Abandoned barn in Athol, Massachusetts

Lovecraft may have named the town after the lost port of Dunwich in Suffolk, England. This town was the subject (though not mentioned by name) of Algernon Charles Swinburne's poem "By the North Sea", which was in an anthology owned by Lovecraft. This Dunwich also appears in Arthur Machen's novella The Terror (1917), which Lovecraft is known to have read.

Lovecraft also could have been inspired by other New England towns with names ending in -wich, such as Ipswich near Salem, Massachusetts, East and West Greenwich in Rhode Island, and Greenwich, Massachusetts, a rural town that has since been flooded to create the Quabbin Reservoir. Although the English town is pronounced "DUN-ich" (similar to the Rhode Island Greenwiches), Lovecraft never specified how he preferred his Dunwich be pronounced.[2]
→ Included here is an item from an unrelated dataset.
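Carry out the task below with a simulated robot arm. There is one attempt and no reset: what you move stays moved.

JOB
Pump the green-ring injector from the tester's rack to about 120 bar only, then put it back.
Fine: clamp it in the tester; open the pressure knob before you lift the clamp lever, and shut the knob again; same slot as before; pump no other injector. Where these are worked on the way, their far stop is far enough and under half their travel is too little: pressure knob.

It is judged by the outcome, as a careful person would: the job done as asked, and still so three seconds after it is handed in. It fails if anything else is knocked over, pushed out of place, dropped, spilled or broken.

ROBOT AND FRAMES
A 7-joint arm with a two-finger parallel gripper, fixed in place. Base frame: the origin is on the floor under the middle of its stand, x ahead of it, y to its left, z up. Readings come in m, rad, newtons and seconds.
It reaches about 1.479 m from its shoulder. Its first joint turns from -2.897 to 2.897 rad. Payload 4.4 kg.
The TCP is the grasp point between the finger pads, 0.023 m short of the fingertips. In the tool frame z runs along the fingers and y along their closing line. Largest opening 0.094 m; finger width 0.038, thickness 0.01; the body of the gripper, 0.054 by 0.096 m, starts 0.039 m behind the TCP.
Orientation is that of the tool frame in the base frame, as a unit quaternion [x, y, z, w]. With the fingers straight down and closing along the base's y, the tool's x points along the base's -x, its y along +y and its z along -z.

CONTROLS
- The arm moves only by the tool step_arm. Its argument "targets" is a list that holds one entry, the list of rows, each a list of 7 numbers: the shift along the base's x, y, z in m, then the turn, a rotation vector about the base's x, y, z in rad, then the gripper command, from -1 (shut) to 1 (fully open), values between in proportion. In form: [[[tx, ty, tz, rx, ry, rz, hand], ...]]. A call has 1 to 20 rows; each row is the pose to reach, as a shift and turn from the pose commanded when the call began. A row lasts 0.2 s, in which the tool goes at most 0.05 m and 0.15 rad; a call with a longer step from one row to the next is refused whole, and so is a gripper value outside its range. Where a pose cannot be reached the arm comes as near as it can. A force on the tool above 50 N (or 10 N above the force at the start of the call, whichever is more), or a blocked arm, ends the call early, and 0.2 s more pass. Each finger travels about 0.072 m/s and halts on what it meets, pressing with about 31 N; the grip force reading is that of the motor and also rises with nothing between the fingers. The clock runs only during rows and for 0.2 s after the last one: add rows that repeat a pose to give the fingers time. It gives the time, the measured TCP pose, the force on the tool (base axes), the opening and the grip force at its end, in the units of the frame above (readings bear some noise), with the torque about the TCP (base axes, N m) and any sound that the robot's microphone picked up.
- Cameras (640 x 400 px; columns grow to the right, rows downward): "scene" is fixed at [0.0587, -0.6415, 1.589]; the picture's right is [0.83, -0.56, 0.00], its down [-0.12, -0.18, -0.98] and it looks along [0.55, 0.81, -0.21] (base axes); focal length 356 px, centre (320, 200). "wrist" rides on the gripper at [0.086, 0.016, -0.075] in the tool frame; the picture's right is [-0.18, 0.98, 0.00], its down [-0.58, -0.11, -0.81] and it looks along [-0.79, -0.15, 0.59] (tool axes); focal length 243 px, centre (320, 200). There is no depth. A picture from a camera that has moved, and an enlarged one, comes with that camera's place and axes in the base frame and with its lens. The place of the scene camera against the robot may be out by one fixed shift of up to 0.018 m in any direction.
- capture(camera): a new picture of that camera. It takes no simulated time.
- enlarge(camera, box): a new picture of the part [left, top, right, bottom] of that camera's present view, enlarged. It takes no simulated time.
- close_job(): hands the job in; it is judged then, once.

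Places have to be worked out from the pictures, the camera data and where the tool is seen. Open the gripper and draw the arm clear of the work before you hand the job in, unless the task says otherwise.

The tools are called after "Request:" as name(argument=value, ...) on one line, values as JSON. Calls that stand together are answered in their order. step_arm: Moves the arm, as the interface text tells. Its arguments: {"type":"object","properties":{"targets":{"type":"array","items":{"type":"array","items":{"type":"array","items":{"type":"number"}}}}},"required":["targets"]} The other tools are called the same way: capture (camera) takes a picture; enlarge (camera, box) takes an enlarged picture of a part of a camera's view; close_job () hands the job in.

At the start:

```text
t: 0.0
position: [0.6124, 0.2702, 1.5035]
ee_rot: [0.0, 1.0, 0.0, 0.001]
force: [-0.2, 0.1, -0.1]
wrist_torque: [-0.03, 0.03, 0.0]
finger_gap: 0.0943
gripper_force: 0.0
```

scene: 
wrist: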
Lovecraft is said to have based Dunwich on Athol, Massachusetts, and other towns in Western Massachusetts.[3] S. T. Joshi has also seen Dunwich as being influenced by East Haddam, Connecticut, location of the "Devil's Hopyard," the "Moodus Noises," and a witch tradition.[4]

In what may be a case of coincidence or self-fulfilling prophecy there is a town in Massachusetts named Whately. Wilbur Whately was the main antagonist in the Dunwich Horror. The Town of Whately is located in rural Massachusetts, near the Connecticut River.

Description

Lovecraft locates Dunwich in "north central Massachusetts", found by travellers "tak[ing] the wrong fork at the junction of the Aylesbury pike just beyond Dean's Corners." Aylesbury and Dean's Corners are both Lovecraft creations, neither of which appears in any other of his stories, though Aylesbury is mentioned in his poem sequence Fungi From Yuggoth[5] and the Aylesbury Turnpike is mentioned in "The Lurker at the Threshold".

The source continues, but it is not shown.